[PAGE]
— begin —

On the Electric Reliability Council of Texas (ERCOT) grid, Texas’ very own power grid, significant solar power generation has been added to the renewables mix. A total of 11.5 GW (gigawatts) of utility-scale solar capacity was installed in Texas, and over 20 GW more is expected to 2025. (One megawatt can power 200 homes at peak Texas summer loads or up to 1,000 otherwise. Ten GW powers 2 million high-load days-worth of homes, up to 10 million.) In addition, 35.7 GW of wind capacity is installed in Texas, more than in any other state, with an additional 5.3 GW expected over the next three years.[ii]

Given the economic growth in Texas, Uri’s crippling freeze of 2021, and renewables integration challenges, the Texas Governor’s office convened the State Advisory Committee on Energy.  Its findings were reported in September of 2022. The Public Utilities Commission, the PUC, is set to study it. 

Disconnect

Figuring out how to design such a complex system to include renewables’ growth is a challenge. Transmission is one answer but it is not so straightforward. Currently 10 GW of renewables are not being utilized and more will happen.[iii] According to Sandhya Ganapathy, CEO of Houston-based EDP Renewables North America, “The U.S [is] transmission challenged; we have an old and an aging infrastructure, and how we overcome those issues I think [impacts] the scale and the pace of deployment of capital and new investment.” The State report notes the need to speed up transmission line processes. Regulatory roadblocks such as permitting is also a challenge, the industry notes.

Solving the transmission puzzle of how to connect renewables to demand centers—like the populous Texas Triangle of Dallas, San Antonio-Austin, and Houston—isn’t even the whole problem to solve. In Texas, wind and solar power generation capacity of 27.8 GW are 83% of the proposed interconnections tracked by ERCOT, with natural gas 4%. For 2021, $2.5 million of transmission projects are endorsed, which is neither financed or cleared through the public.[iv]

The transmission challenge is revealing however. “An inadequate transmission and distribution network leads to constant congestion and curtailment issues, affecting the economic viability of [renewables] projects,” notes a World Economic Forum article, citing Texas as a shining example because of our CREZ lines. Transmission lines are both not enough —and harbingers of the second order effects of federal tax credits, more government renewables spending like the Inflation Reduction Act (IRA) policy, and an environmental, social and governance (ESG) drive gone wild at times. Federal tax credits and state portfolio standards have encouraged renewables development and the new green policies passed in 2022 will incentivize more renewables capacity. The ESG movement is creating demand for green projects sometimes beyond the capacity to absorb them.

— end —

Repeat the span of the page whose first words are "The transmission challenge" and whose last words are "to absorb them.".

[COLLECTED MATERIAL]
— begin —

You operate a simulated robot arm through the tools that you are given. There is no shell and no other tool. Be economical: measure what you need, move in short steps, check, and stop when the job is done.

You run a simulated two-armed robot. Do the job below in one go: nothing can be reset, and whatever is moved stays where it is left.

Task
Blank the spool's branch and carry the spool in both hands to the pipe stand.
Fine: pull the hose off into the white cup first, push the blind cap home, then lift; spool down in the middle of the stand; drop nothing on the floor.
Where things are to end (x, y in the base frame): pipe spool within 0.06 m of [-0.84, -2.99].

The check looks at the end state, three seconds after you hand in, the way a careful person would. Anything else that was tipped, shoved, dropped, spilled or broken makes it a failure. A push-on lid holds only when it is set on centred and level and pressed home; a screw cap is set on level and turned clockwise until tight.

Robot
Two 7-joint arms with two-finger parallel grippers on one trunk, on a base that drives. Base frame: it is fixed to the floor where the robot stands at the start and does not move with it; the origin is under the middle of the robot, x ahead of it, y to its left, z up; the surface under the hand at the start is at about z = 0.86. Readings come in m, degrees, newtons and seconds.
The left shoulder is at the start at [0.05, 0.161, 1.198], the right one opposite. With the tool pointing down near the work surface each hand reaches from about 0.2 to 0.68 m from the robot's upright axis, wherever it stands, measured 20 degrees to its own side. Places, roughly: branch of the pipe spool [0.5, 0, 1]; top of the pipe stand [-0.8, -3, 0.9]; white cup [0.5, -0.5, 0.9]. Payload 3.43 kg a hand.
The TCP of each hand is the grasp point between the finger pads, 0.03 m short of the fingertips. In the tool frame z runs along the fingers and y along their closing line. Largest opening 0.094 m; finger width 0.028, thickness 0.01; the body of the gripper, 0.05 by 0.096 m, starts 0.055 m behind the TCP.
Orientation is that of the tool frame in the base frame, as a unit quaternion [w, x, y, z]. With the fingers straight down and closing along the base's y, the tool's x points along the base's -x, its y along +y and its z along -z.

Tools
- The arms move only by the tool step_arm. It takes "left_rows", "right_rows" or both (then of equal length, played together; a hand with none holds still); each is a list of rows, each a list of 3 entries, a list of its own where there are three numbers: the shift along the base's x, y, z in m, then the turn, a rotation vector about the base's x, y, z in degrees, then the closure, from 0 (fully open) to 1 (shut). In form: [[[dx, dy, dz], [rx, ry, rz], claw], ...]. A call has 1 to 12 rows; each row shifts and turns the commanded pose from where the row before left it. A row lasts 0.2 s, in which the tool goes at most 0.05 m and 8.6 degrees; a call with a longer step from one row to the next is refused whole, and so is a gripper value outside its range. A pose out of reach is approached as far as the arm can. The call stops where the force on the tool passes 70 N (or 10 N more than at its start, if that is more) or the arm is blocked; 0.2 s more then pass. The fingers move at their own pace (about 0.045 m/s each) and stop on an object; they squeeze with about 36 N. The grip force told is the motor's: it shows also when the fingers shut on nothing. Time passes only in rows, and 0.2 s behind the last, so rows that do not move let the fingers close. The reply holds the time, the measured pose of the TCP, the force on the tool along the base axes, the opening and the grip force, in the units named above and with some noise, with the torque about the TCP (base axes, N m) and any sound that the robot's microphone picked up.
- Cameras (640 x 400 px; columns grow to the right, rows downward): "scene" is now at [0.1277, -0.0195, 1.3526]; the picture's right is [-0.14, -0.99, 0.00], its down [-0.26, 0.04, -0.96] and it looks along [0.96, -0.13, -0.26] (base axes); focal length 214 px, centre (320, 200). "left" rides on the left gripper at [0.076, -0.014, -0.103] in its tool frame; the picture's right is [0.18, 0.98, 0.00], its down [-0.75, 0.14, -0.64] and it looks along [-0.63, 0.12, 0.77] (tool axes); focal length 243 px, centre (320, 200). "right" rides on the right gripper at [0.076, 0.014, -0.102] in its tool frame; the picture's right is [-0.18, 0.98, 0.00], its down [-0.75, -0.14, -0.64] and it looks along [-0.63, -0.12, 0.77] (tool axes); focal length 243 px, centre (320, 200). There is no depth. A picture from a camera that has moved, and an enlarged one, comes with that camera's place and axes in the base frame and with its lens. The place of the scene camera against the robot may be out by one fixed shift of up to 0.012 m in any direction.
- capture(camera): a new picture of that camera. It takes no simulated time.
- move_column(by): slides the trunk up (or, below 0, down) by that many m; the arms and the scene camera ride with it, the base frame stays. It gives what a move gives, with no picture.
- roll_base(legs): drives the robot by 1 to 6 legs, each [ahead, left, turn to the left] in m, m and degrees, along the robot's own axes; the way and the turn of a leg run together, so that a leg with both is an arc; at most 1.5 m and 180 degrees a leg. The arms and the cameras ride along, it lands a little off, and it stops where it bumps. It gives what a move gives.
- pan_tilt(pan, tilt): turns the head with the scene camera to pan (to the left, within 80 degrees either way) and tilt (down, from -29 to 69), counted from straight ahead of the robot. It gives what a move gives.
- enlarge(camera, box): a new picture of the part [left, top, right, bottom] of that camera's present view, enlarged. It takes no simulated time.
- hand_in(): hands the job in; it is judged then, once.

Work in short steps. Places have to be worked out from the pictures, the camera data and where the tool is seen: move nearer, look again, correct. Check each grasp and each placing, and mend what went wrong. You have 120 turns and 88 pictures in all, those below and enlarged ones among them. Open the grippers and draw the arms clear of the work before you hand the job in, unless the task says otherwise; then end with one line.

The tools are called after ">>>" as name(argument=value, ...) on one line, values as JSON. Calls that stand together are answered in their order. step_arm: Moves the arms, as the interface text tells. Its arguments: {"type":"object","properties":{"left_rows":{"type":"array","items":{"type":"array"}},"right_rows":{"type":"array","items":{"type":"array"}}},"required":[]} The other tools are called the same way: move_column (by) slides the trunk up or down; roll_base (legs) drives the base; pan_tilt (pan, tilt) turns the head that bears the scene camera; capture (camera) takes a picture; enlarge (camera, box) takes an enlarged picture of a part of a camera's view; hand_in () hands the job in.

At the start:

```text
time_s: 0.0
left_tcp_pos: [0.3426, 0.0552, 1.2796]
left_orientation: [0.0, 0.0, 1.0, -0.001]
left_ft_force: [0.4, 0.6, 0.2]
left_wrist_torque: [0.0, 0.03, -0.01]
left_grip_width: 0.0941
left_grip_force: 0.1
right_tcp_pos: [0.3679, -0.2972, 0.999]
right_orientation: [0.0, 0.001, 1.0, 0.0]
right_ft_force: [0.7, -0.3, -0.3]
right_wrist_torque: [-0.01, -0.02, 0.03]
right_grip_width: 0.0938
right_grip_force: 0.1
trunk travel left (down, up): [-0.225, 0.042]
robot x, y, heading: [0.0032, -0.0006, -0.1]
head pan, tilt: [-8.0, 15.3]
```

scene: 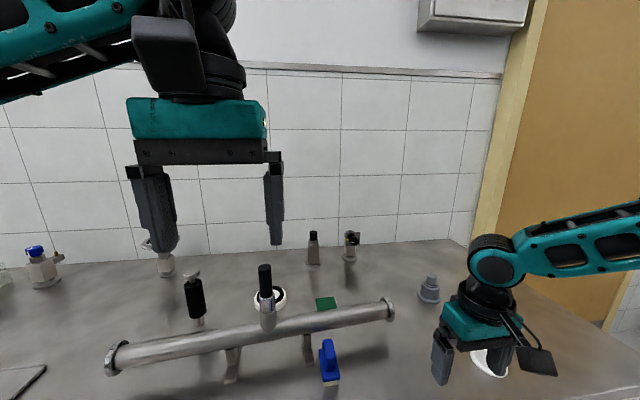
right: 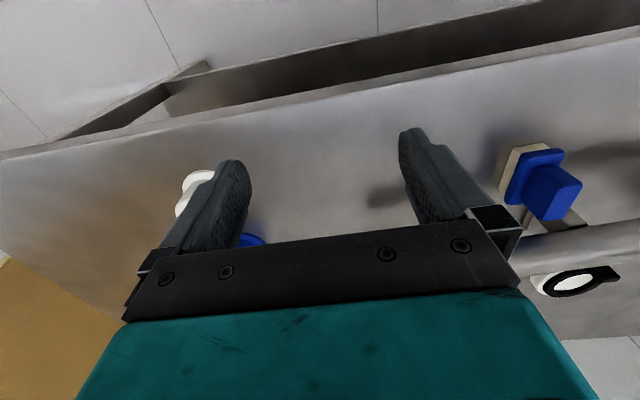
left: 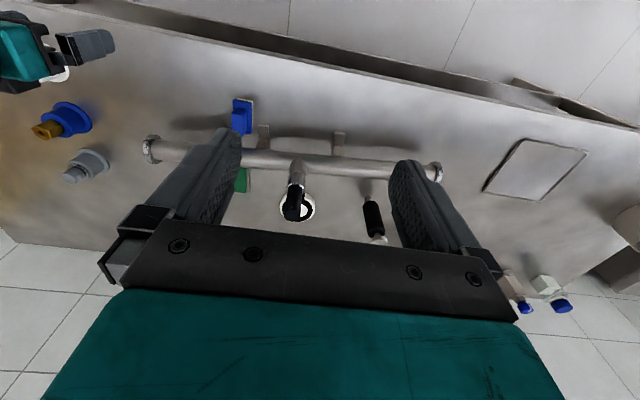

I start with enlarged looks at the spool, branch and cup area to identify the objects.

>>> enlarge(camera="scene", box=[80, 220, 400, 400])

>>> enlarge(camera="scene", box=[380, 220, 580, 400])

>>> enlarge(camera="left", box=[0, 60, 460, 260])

— end —

[COMPLETE RESPONSE]
The transmission challenge is revealing however. “An inadequate transmission and distribution network leads to constant congestion and curtailment issues, affecting the economic viability of [renewables] projects,” notes a World Economic Forum article, citing Texas as a shining example because of our CREZ lines. Transmission lines are both not enough —and harbingers of the second order effects of federal tax credits, more government renewables spending like the Inflation Reduction Act (IRA) policy, and an environmental, social and governance (ESG) drive gone wild at times. Federal tax credits and state portfolio standards have encouraged renewables development and the new green policies passed in 2022 will incentivize more renewables capacity. The ESG movement is creating demand for green projects sometimes beyond the capacity to absorb them.